Discussion in 'Pekiti-Tirsia Kali' started by FMATalker, May 13, 2008.

  1. FMATalker

    FMATalker New Member

    Hello everyone,

    I got this from one of Grand Tuhon Gaje's posts:
    "Pekiti-Tirsia ladder of ascension to greater heights of Mastery brings the Mastery on TRI-V Formula, Capsula Methodica, Lima -Lima mayor and minor then to the top of Pekadum Trigo.In between , the application of Contra Tirsia Dubla Doz takes preference to confuse the enemy that makes all techniques furious, sharper and deadly."

    Perhaps they are trade secrets, but what are the majority of these things, e.g., what is Lima-Lima mayor and minor, what is Pekadum Trigo? Are these different "technologies" and/or expressions of PTK? Are they just different overall strategies and how to apply techniques, or are the techniques sufficiently different?

    For me, the only different "branches" of PTK that I'm familiar with are:
    1) Doce Methodos type training (I guess Old School PTK; e.g., seguidas, 64 attacks)
    2) Tri-V type training (New School PTK, for lack of a better term; e.g., Tri-V striking patterns)

    Any help would be much appreciated! Please forgive me if these questions have already been answered in another thread.
     
  2. selfcritical

    selfcritical New Member

    Same gross motor movments, different pedagogy and organization of material.
     
  3. lhommedieu

    lhommedieu Senior Member

    In the absence of disagreement with what you have just written, your statement begs the question of whether someone who had mastered the fundamentals taught under one pedagogy and organization of material is in any better or worse position than someone who had mastered the same fundamentals taught under another pedagogy and organization of material.

    Best,

    Steve
     
  4. selfcritical

    selfcritical New Member

    Generally, my understanding is that newer interations of the curriculum are generally geared toward quicker acquisition, increased transparency(fewer "secret" techniques that are held back), and increased modularity(such that each segment of the curriculum is a self-contained set of skills for a fighting method). For example, it is my understanding that the Contradas and associated applications are taught Significantly earlier then in the standard curricula. Similarly, I believe the application of thrusts comes to prominence much earlier in the material as well. Mind you, this is primarily from short exposure to the material at our three-day camp.
     
  5. selfcritical

    selfcritical New Member

    Here's a relevant post from an earlier thread by my instructor.

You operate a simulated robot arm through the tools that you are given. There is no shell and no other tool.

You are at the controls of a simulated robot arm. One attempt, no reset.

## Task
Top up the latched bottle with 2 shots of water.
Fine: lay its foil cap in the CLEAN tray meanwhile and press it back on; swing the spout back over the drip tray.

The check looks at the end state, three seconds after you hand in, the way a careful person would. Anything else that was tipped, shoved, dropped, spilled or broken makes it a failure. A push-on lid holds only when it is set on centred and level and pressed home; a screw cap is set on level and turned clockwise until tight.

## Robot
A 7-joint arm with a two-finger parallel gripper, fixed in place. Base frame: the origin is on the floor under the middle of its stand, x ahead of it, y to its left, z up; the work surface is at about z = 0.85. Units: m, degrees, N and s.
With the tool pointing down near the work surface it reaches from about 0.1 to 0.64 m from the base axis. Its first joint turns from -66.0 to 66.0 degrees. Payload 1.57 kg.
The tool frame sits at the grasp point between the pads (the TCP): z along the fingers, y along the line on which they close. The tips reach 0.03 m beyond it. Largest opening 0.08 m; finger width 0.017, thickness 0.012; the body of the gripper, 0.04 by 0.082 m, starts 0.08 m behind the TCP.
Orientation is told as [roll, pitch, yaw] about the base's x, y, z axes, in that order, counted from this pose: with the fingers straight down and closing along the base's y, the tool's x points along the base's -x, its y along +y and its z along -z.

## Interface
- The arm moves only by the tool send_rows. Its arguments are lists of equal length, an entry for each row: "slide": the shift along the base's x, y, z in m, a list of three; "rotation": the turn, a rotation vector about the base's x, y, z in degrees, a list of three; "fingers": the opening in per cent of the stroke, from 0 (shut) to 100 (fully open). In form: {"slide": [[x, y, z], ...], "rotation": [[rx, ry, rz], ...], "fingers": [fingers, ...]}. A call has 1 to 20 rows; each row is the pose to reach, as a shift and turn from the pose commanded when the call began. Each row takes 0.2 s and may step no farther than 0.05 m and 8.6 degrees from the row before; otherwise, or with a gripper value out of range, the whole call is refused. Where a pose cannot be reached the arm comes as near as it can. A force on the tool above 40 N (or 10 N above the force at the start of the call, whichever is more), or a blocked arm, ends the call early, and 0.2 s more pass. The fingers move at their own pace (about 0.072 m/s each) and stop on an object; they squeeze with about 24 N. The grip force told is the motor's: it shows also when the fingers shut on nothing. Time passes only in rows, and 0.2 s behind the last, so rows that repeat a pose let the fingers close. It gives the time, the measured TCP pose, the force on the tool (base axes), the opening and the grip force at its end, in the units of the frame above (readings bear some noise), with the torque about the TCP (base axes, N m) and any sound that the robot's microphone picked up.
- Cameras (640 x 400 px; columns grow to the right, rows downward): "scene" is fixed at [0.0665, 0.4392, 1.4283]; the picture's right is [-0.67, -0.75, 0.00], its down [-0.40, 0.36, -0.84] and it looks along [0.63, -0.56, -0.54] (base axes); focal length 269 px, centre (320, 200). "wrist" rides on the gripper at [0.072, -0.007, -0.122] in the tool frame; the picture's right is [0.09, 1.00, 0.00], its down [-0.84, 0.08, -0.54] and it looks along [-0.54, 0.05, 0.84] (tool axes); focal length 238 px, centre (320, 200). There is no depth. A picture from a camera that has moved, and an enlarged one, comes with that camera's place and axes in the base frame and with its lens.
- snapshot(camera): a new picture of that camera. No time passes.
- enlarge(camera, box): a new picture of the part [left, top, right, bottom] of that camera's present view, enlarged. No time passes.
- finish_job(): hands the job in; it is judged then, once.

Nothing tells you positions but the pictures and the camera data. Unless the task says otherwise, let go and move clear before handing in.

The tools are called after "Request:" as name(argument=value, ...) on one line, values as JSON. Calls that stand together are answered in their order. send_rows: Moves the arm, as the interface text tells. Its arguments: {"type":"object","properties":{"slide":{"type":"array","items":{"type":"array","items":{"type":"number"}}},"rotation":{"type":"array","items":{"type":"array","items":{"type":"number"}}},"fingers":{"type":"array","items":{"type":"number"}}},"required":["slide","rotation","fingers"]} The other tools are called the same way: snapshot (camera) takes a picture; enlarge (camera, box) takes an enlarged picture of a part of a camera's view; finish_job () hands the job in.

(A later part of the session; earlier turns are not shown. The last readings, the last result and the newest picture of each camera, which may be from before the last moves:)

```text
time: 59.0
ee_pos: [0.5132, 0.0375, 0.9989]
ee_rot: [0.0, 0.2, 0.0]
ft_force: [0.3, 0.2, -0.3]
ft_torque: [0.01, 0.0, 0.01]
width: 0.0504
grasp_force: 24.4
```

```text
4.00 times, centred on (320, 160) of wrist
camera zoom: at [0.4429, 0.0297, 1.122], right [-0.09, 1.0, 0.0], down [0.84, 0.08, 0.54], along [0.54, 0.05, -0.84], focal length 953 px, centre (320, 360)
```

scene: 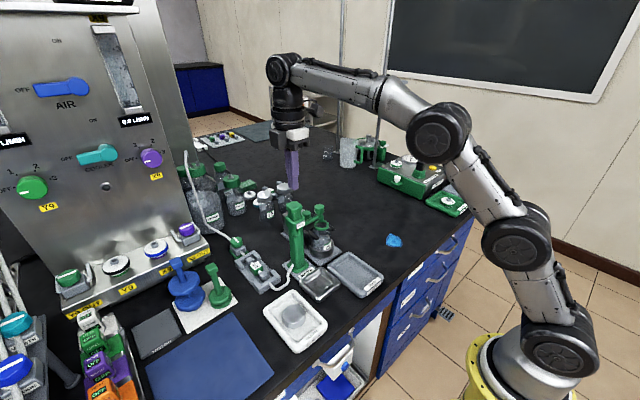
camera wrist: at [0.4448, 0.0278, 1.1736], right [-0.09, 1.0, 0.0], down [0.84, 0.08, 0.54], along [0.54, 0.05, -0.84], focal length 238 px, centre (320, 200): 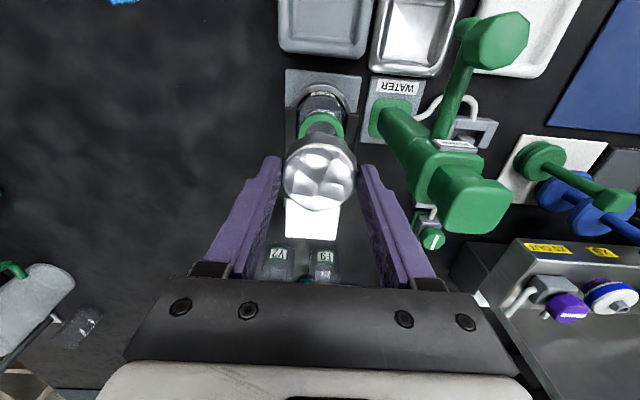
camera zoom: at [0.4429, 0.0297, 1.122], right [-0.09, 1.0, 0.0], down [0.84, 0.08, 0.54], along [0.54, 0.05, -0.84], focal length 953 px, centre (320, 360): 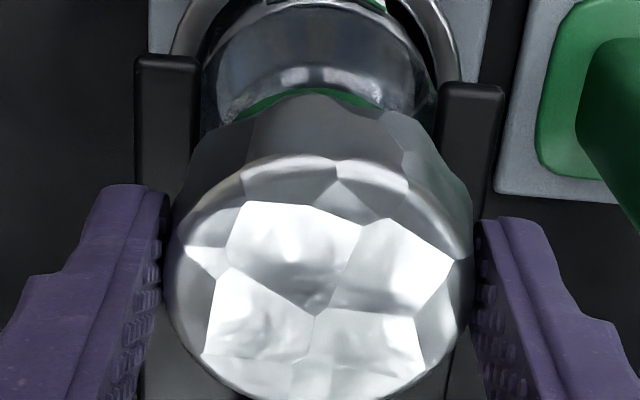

    "As Jason stated, the Tri-V formula cannot be learned without training the related basics. The pieces of the puzzle just won't mean anything without that understanding. However, the TRi-V Formula is actually a condensed / accelerated lesson plan for the Pekiti Tirsia System. Grand Tuhon designed it in order to get people functional and fighting sooner. One example of this is how he is introducing the fundamentals of the contradas right away to new students. This material used to be reserved for later in a student's training.

    Tuhon enjoys puns, double meanings and word play, so he has offered several meanings for the the term tri-v. One of which was the simple pleasure of recognizing that there are 3 V's in the shape of a triangle.

    Anyway, there is obviously the very significant triangle reference. As you all know, and some of you have mentioned, the triangle serves as a template or guide for how we apply our footwork, our strikes, takedowns, targeting, etc. Sometimes the triangles are only referred to as a "V" or expressed as the forward triangle, reverse triangle, closed top or open top. Tri or 3 is a significant number in and of itself which also relates to how many strikes we use to engage, the phases of an attack as well as a host of other references. These are all parts of it as they are all parts of Pekiti Tirsia.

    I believe in old faxes or emails that Tuhon sent to me in the late 90's, Tuhon originally referred to it as Tri-Vertical, but soon thereafter only referred to it as Tri-V Formula. As far as the lesson plan is concerned, the Tri V formula has 3 major domains which are summarized categories from the overall PTK system and so the name. Ultimately the formula is not just a collection of drills or techniques, it is also the training method and your ability to inquire, learn, understand and apply that knowledge.

    Your best option to learn is always to study directly and often with Tuhon himself, then the real value of the training will be apparent. Otherwise, your local Pekiti Tirsia Kali instructor should be able to guide you.

    I hope that helps.
    Best regards,"
     
  6. Imua Kuntao

    Imua Kuntao New Member

    The triangle foot work is nothing more than the first for gate/positions of the 9 gates footwork #1 moving to right forward, #4 is to the left forward, #3 is the lower right/moving backwards, and #4 is moving backward to the lower left. To the left horiz. is #5, and to the right side Horiz. is #6. It is the same as the strikes. Of course I speak of how I teach, and no I do not teach PTK but know about it thru much research.
     
  7. Ron Kosakowski

    Ron Kosakowski New Member

    It seems to me that the tri-v formula startsd off with learning how to hit and with good form...starting off with no pattern right away. Then it goes into a very flowing no pattern of drilling methods to develop foot work and the reflex for couter-offensive movements.

    It looks to me like PTK has been reformed with no form...no predetermined movements or kata as we know it as.
     
  8. Imua Kuntao

    Imua Kuntao New Member

    I have come to understand most of the styles/systems that come from Cebu and surrounding isles have almost the same striking patterns and footwork. PTK is one that seems to have been changed more than others like others with the 12 striking abecdario, the footwork is pretty much the same as others. Of course that is from my own research, I dont know what other people have learned by comparing systems/styles.